§ **PROVIDED MATERIAL**
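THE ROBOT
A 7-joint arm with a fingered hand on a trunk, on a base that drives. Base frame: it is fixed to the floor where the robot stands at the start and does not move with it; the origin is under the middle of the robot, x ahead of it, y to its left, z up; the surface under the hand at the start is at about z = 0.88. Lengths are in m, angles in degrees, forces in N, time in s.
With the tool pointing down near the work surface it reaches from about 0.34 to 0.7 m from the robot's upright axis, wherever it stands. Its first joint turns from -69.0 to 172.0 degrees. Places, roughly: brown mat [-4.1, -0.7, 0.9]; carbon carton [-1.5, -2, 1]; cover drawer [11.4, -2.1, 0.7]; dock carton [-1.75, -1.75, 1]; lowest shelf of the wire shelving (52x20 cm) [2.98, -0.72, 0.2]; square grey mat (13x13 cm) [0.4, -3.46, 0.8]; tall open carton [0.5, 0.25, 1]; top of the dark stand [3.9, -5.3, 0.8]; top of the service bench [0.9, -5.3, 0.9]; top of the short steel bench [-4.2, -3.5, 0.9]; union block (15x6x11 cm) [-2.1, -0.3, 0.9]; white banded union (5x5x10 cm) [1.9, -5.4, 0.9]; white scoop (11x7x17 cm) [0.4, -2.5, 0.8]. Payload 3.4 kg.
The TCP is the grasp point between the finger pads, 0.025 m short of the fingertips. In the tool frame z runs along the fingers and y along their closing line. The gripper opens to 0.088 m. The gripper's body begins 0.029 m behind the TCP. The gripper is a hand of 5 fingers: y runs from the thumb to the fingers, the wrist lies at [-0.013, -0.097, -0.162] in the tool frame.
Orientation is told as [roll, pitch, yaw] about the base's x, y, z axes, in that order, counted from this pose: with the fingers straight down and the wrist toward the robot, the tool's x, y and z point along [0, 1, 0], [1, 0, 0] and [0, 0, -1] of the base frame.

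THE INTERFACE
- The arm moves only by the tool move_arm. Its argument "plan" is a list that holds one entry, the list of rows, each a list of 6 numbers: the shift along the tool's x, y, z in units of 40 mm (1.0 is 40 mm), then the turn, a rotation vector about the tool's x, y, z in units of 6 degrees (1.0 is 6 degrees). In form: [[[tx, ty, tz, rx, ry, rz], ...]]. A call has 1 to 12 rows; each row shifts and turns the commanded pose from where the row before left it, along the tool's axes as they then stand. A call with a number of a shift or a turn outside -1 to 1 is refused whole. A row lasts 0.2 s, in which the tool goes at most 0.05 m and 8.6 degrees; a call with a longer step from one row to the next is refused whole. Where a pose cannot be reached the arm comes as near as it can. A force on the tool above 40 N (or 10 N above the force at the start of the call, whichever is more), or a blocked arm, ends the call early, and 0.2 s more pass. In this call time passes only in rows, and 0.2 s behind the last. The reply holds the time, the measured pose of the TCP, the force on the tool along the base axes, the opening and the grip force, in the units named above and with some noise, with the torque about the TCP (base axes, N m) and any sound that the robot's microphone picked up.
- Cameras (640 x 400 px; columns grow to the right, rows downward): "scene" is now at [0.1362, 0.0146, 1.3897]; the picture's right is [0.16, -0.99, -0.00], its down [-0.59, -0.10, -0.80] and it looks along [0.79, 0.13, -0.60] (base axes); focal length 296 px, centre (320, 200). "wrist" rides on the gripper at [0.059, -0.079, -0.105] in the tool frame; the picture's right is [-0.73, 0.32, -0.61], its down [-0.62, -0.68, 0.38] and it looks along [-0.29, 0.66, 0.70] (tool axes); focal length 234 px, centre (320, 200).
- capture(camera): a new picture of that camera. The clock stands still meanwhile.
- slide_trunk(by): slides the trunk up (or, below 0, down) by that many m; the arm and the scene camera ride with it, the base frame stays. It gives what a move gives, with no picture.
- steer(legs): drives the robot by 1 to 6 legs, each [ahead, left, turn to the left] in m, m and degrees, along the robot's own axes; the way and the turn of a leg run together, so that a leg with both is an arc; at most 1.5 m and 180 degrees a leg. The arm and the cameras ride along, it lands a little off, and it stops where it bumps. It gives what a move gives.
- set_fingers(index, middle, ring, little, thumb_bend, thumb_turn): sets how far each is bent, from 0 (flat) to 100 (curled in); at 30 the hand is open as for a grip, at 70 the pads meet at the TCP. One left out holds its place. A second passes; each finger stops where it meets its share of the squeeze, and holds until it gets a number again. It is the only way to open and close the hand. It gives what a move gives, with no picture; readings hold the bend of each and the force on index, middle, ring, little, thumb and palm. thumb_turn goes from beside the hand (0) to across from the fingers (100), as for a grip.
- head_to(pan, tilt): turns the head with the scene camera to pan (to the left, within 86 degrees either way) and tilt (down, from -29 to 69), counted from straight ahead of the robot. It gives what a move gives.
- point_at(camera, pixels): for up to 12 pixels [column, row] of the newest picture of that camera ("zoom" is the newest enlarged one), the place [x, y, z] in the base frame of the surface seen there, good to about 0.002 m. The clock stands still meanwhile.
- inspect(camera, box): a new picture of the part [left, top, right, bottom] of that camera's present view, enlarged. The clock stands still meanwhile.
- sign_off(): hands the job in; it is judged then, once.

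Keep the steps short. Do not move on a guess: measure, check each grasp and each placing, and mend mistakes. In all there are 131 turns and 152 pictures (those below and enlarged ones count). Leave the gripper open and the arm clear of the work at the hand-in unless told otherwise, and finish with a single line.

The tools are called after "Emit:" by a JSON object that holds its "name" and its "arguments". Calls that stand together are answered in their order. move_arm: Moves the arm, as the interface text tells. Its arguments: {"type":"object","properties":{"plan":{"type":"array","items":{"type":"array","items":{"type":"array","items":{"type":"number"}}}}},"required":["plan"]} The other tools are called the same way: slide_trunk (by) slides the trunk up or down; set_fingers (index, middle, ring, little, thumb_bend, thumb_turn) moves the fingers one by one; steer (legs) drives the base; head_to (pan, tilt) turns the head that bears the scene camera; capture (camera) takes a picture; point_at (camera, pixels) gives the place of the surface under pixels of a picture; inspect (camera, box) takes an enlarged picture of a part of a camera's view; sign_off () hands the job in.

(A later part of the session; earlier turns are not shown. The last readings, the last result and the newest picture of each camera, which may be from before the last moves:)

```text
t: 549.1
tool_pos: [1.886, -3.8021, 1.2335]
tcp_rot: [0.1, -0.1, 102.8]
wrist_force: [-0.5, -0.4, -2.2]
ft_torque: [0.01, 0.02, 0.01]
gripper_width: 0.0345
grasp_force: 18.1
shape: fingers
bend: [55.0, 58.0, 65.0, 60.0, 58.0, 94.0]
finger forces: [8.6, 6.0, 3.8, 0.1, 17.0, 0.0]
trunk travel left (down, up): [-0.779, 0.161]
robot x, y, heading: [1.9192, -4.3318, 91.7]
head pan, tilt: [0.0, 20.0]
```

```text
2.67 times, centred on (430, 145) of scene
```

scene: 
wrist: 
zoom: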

§ **DIRECTIVE**
Exactly reproduce the stretch from the line with "- capture(camera): a" through the line with "- slide_trunk(by): slides", including both ends and nothing else. Use a Markdown table whose columns are Count (a running number) and Line text (the line), and skip blank lines.

§ **ANSWER BELOW**
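| Count | Line text |
|---|---|
| 1 | - capture(camera): a new picture of that camera. The clock stands still meanwhile. |
| 2 | - slide_trunk(by): slides the trunk up (or, below 0, down) by that many m; the arm and the scene camera ride with it, the base frame stays. It gives what a move gives, with no picture. |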